Imagine the portrait that is the subject of Oscar Wilde’s classic novel The Picture of Dorian Gray, the famous story of a beautiful youth whose portrait alters to reflect the depravity of his life, while his face remains forever unchanged. Wilde describes it as a picture of a “young Adonis, who looks as if he was made of ivory and rose-leaves.” In one artist’s vision, Dorian’s long black coat is tight-fitting, with a white flower in the lapel, and his white shirt is crisply starched. His face wears an insouciant half-smile, with a flirtatious suggestion in his limpid eyes.
Now mentally pluck a few petals off the lapel flower, poke a hole in that elegant coat, or put a blindfold over those searching eyes. This, more or less, represents the fate suffered by Wilde’s novel, which was censored repeatedly for its homosexual content—by the editor of the American magazine Lippincott’s, who was the first to publish it, and also by Wilde himself, who made changes in the wake of hostile reviews. Tragically, the changes did not suffice to protect Wilde from criminal prosecution: passages from Dorian Gray were read as evidence in his trial for “gross indecency” in 1895, which resulted in his sentencing to two years of hard labor.

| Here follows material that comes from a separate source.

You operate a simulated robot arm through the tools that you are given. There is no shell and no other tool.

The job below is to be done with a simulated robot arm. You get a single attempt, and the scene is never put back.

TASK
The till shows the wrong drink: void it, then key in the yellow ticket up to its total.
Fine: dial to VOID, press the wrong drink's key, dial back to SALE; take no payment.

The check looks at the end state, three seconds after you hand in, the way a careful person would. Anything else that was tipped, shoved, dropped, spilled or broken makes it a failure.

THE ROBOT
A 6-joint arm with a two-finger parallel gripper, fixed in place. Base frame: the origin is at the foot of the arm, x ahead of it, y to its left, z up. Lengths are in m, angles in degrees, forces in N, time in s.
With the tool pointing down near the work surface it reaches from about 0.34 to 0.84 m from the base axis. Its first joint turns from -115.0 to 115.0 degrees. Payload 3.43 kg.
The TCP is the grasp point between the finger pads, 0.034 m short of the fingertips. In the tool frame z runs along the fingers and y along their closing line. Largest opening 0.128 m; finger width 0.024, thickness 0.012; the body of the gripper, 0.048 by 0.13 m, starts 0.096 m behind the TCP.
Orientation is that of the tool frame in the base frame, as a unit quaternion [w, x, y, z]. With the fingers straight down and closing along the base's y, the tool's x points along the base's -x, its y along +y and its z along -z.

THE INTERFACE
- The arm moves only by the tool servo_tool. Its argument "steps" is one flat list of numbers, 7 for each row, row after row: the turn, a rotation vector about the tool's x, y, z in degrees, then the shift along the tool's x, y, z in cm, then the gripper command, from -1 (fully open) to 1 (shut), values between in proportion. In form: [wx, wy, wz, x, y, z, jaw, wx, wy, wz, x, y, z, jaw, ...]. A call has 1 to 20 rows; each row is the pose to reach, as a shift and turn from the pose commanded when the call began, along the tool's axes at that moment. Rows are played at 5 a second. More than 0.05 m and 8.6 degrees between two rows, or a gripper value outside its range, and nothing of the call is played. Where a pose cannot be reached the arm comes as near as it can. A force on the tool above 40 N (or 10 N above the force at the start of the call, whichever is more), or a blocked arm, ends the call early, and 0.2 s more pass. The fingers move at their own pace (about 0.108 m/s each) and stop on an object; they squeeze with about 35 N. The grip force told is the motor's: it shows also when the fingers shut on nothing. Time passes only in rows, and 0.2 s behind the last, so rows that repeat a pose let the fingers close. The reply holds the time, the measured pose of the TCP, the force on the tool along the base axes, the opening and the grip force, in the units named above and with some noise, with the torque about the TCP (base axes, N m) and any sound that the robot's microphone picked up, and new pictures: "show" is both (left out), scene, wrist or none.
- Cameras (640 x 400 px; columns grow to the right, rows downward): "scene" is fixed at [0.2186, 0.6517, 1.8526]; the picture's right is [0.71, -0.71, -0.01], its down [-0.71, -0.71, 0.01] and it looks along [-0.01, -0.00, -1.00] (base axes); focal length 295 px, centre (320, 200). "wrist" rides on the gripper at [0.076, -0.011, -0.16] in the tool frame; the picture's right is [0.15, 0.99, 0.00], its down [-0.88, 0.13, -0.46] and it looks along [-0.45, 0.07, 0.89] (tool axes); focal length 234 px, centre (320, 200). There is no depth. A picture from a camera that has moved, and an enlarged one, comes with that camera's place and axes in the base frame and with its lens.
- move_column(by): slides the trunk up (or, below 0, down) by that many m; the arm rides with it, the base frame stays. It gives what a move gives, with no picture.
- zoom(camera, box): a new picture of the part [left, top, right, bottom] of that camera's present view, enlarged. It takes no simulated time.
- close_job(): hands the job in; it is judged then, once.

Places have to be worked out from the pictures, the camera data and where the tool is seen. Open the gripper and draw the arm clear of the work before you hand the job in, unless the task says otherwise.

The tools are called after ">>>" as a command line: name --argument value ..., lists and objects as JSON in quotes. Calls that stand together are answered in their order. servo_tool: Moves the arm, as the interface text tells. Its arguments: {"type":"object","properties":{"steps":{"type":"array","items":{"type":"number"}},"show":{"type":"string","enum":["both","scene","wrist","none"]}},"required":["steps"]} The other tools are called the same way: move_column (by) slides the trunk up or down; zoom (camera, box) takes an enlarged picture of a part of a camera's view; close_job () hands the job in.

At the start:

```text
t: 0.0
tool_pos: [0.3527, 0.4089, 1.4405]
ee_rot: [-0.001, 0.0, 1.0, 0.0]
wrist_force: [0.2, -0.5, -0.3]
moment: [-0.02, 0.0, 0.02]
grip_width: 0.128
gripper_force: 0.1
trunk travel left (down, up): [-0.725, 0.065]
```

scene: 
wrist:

Now Nicholas Frankel, a professor of English at Virginia Commonwealth University, has restored the original version of Dorian Gray, which Harvard University Press has just published in a handsome “annotated, uncensored edition.” It reproduces the full 1890 text that Wilde submitted to Lippincott’s for publication, as well as extensive notes tracing the alterations made by J.M. Stoddart, then the editor of Lippincott’s, and some of the changes made by Wilde for a later expanded version that appeared in book form. A comparison of the various editions makes it clear that, as Frankel writes in his introduction, in both his life and in his writing, Wilde was “playing a dangerous game of hiding and revealing his sexual orientation.” But Frankel’s extensive notes also demonstrate that the removal of a few overtly damaging phrases—Stoddart cut only about 500 words from the text—could not alter the true nature of the novel, which, even in edited form, reveals its hand in its liberal use of symbols and terminology that allude to homosexuality.
“Gross indecency,” meaning any kind of sexual activity between men, became a prosecutable offense in England with the Criminal Law Amendment Act of 1885. (The Act would not be repealed until 1956.) When Stoddart read Wilde’s typescript, he recognized the danger of publishing it in its unaltered form. The primary issue was the nature of the relationship between Dorian and the painter Basil Hallward, who is clearly in love with his young model. And so, in Chapter Seven, in the scene in which Hallward speaks of his “grand passion” for Dorian, Stoddart took a few opportunities to tone down the language. His alterations were moderate: Where Hallward says in the original that he has worshipped Dorian “with far more romance of feeling than a man should ever give to a friend,” Stoddart changed it to “… than a man usually gives to a friend.” He also deleted the line “There was love in every line, and in every touch there was passion.” Later in the chapter, when Dorian reflects, “There was something tragic in a friendship so colored by romance, something infinitely tragic in a romance that was at once so passionate and so sterile,” Stoddart deleted the last clause of the sentence, ending it after the first “romance.” In another revealing indication of the sexual mores of the time, Stoddart also took out references to Dorian’s illicit relationships with women, perhaps imagining that they would complicate rather than mitigate the suggestions of homosexuality.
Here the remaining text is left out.